▶ Direction:
Restate the listing below word for word, omitting any images.

<<<<

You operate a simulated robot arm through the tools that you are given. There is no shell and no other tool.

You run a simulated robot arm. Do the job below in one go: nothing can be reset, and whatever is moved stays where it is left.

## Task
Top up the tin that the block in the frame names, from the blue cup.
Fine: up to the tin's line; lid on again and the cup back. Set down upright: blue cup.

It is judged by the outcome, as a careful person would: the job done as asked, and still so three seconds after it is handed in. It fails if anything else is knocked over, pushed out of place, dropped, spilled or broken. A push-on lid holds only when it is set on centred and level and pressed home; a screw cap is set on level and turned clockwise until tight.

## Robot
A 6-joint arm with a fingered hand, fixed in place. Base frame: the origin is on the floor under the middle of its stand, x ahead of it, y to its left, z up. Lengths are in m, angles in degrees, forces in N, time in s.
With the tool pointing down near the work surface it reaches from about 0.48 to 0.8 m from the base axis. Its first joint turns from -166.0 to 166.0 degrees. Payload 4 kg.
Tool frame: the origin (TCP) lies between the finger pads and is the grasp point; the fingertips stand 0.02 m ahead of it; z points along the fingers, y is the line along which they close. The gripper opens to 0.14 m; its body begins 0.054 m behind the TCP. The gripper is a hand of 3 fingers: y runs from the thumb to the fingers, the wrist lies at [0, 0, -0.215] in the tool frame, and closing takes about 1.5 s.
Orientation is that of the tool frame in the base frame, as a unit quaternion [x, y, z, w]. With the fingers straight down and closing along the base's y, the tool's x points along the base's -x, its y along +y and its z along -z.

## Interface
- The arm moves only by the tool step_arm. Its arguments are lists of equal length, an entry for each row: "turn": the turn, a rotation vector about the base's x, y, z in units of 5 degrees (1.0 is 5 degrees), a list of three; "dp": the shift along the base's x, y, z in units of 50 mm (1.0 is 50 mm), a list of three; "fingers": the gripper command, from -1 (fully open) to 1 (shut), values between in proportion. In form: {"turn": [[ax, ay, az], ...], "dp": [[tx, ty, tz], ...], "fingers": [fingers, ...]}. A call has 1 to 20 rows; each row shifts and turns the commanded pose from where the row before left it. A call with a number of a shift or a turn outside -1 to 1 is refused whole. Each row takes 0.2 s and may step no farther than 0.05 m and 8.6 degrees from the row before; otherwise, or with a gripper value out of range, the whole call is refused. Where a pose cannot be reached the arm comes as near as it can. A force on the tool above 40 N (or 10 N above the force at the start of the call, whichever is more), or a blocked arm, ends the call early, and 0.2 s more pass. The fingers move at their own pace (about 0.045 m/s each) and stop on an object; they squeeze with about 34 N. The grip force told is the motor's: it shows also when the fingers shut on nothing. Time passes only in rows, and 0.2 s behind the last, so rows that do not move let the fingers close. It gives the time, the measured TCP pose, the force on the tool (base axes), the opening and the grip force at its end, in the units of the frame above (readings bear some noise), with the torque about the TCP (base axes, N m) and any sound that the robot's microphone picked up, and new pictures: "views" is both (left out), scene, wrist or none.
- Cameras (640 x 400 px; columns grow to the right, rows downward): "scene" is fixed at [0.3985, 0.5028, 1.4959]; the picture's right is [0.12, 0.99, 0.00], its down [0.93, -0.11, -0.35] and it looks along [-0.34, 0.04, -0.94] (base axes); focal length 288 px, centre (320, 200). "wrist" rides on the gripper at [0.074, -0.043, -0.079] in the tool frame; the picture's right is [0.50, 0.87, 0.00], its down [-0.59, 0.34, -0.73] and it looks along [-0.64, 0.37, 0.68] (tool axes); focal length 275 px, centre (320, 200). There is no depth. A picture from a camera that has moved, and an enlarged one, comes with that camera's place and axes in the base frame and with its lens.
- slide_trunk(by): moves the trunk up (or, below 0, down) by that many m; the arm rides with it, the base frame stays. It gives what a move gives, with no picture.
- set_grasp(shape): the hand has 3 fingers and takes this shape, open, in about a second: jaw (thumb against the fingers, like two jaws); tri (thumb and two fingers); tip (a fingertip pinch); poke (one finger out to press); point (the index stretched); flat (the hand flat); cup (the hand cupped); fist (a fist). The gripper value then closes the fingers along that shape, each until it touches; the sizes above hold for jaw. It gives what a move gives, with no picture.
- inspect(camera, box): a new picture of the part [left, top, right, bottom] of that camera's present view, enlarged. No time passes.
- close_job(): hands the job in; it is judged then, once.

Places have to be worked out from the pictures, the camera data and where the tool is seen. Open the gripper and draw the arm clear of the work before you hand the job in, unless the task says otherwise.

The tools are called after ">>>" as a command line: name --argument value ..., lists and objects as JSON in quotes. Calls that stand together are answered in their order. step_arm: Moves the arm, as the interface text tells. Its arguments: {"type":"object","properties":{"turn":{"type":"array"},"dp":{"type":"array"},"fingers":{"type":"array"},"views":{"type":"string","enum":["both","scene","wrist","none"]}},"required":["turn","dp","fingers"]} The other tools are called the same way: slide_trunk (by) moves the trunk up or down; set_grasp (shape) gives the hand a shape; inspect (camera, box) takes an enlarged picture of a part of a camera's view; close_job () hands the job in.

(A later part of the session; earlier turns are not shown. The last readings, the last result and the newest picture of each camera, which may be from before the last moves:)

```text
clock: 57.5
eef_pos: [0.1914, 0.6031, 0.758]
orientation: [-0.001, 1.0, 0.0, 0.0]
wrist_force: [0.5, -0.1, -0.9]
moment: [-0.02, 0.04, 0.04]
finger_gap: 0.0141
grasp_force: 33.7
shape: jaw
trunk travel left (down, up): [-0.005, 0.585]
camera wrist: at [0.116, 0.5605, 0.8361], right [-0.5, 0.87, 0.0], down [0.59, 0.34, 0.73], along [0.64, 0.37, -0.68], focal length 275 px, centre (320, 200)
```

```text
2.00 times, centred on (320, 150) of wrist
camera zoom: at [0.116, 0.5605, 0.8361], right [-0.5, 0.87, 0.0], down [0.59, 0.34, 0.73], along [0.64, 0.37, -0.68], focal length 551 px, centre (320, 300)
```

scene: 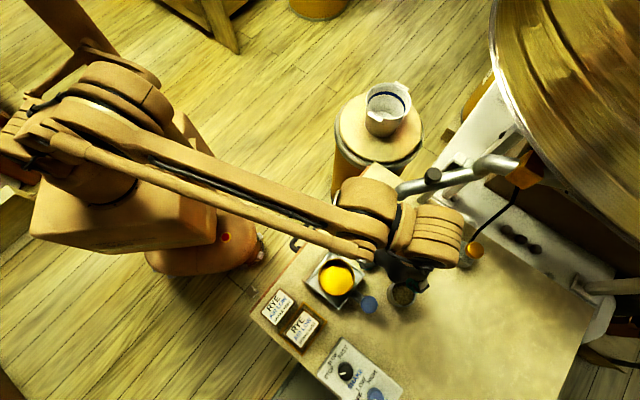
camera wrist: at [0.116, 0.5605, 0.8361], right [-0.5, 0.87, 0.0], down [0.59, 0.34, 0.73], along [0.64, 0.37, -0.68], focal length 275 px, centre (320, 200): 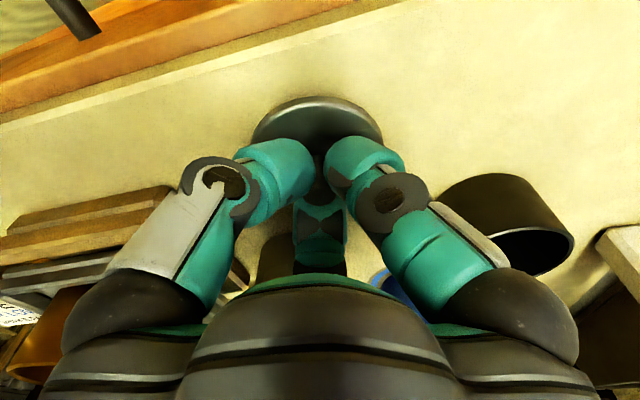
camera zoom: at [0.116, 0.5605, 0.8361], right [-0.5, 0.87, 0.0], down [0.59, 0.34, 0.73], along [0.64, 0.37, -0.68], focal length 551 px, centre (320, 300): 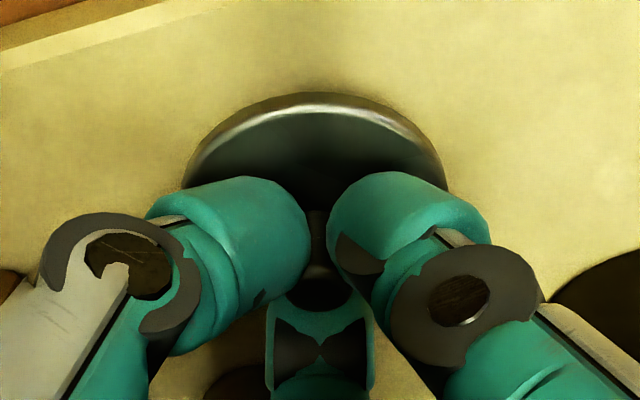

>>>>

▶ Finished task:
You operate a simulated robot arm through the tools that you are given. There is no shell and no other tool.

You run a simulated robot arm. Do the job below in one go: nothing can be reset, and whatever is moved stays where it is left.

## Task
Top up the tin that the block in the frame names, from the blue cup.
Fine: up to the tin's line; lid on again and the cup back. Set down upright: blue cup.

It is judged by the outcome, as a careful person would: the job done as asked, and still so three seconds after it is handed in. It fails if anything else is knocked over, pushed out of place, dropped, spilled or broken. A push-on lid holds only when it is set on centred and level and pressed home; a screw cap is set on level and turned clockwise until tight.

## Robot
A 6-joint arm with a fingered hand, fixed in place. Base frame: the origin is on the floor under the middle of its stand, x ahead of it, y to its left, z up. Lengths are in m, angles in degrees, forces in N, time in s.
With the tool pointing down near the work surface it reaches from about 0.48 to 0.8 m from the base axis. Its first joint turns from -166.0 to 166.0 degrees. Payload 4 kg.
Tool frame: the origin (TCP) lies between the finger pads and is the grasp point; the fingertips stand 0.02 m ahead of it; z points along the fingers, y is the line along which they close. The gripper opens to 0.14 m; its body begins 0.054 m behind the TCP. The gripper is a hand of 3 fingers: y runs from the thumb to the fingers, the wrist lies at [0, 0, -0.215] in the tool frame, and closing takes about 1.5 s.
Orientation is that of the tool frame in the base frame, as a unit quaternion [x, y, z, w]. With the fingers straight down and closing along the base's y, the tool's x points along the base's -x, its y along +y and its z along -z.

## Interface
- The arm moves only by the tool step_arm. Its arguments are lists of equal length, an entry for each row: "turn": the turn, a rotation vector about the base's x, y, z in units of 5 degrees (1.0 is 5 degrees), a list of three; "dp": the shift along the base's x, y, z in units of 50 mm (1.0 is 50 mm), a list of three; "fingers": the gripper command, from -1 (fully open) to 1 (shut), values between in proportion. In form: {"turn": [[ax, ay, az], ...], "dp": [[tx, ty, tz], ...], "fingers": [fingers, ...]}. A call has 1 to 20 rows; each row shifts and turns the commanded pose from where the row before left it. A call with a number of a shift or a turn outside -1 to 1 is refused whole. Each row takes 0.2 s and may step no farther than 0.05 m and 8.6 degrees from the row before; otherwise, or with a gripper value out of range, the whole call is refused. Where a pose cannot be reached the arm comes as near as it can. A force on the tool above 40 N (or 10 N above the force at the start of the call, whichever is more), or a blocked arm, ends the call early, and 0.2 s more pass. The fingers move at their own pace (about 0.045 m/s each) and stop on an object; they squeeze with about 34 N. The grip force told is the motor's: it shows also when the fingers shut on nothing. Time passes only in rows, and 0.2 s behind the last, so rows that do not move let the fingers close. It gives the time, the measured TCP pose, the force on the tool (base axes), the opening and the grip force at its end, in the units of the frame above (readings bear some noise), with the torque about the TCP (base axes, N m) and any sound that the robot's microphone picked up, and new pictures: "views" is both (left out), scene, wrist or none.
- Cameras (640 x 400 px; columns grow to the right, rows downward): "scene" is fixed at [0.3985, 0.5028, 1.4959]; the picture's right is [0.12, 0.99, 0.00], its down [0.93, -0.11, -0.35] and it looks along [-0.34, 0.04, -0.94] (base axes); focal length 288 px, centre (320, 200). "wrist" rides on the gripper at [0.074, -0.043, -0.079] in the tool frame; the picture's right is [0.50, 0.87, 0.00], its down [-0.59, 0.34, -0.73] and it looks along [-0.64, 0.37, 0.68] (tool axes); focal length 275 px, centre (320, 200). There is no depth. A picture from a camera that has moved, and an enlarged one, comes with that camera's place and axes in the base frame and with its lens.
- slide_trunk(by): moves the trunk up (or, below 0, down) by that many m; the arm rides with it, the base frame stays. It gives what a move gives, with no picture.
- set_grasp(shape): the hand has 3 fingers and takes this shape, open, in about a second: jaw (thumb against the fingers, like two jaws); tri (thumb and two fingers); tip (a fingertip pinch); poke (one finger out to press); point (the index stretched); flat (the hand flat); cup (the hand cupped); fist (a fist). The gripper value then closes the fingers along that shape, each until it touches; the sizes above hold for jaw. It gives what a move gives, with no picture.
- inspect(camera, box): a new picture of the part [left, top, right, bottom] of that camera's present view, enlarged. No time passes.
- close_job(): hands the job in; it is judged then, once.

Places have to be worked out from the pictures, the camera data and where the tool is seen. Open the gripper and draw the arm clear of the work before you hand the job in, unless the task says otherwise.

The tools are called after ">>>" as a command line: name --argument value ..., lists and objects as JSON in quotes. Calls that stand together are answered in their order. step_arm: Moves the arm, as the interface text tells. Its arguments: {"type":"object","properties":{"turn":{"type":"array"},"dp":{"type":"array"},"fingers":{"type":"array"},"views":{"type":"string","enum":["both","scene","wrist","none"]}},"required":["turn","dp","fingers"]} The other tools are called the same way: slide_trunk (by) moves the trunk up or down; set_grasp (shape) gives the hand a shape; inspect (camera, box) takes an enlarged picture of a part of a camera's view; close_job () hands the job in.

(A later part of the session; earlier turns are not shown. The last readings, the last result and the newest picture of each camera, which may be from before the last moves:)

```text
clock: 57.5
eef_pos: [0.1914, 0.6031, 0.758]
orientation: [-0.001, 1.0, 0.0, 0.0]
wrist_force: [0.5, -0.1, -0.9]
moment: [-0.02, 0.04, 0.04]
finger_gap: 0.0141
grasp_force: 33.7
shape: jaw
trunk travel left (down, up): [-0.005, 0.585]
camera wrist: at [0.116, 0.5605, 0.8361], right [-0.5, 0.87, 0.0], down [0.59, 0.34, 0.73], along [0.64, 0.37, -0.68], focal length 275 px, centre (320, 200)
```

```text
2.00 times, centred on (320, 150) of wrist
camera zoom: at [0.116, 0.5605, 0.8361], right [-0.5, 0.87, 0.0], down [0.59, 0.34, 0.73], along [0.64, 0.37, -0.68], focal length 551 px, centre (320, 300)
```

scene: 
camera wrist: at [0.116, 0.5605, 0.8361], right [-0.5, 0.87, 0.0], down [0.59, 0.34, 0.73], along [0.64, 0.37, -0.68], focal length 275 px, centre (320, 200): 
camera zoom: at [0.116, 0.5605, 0.8361], right [-0.5, 0.87, 0.0], down [0.59, 0.34, 0.73], along [0.64, 0.37, -0.68], focal length 551 px, centre (320, 300): 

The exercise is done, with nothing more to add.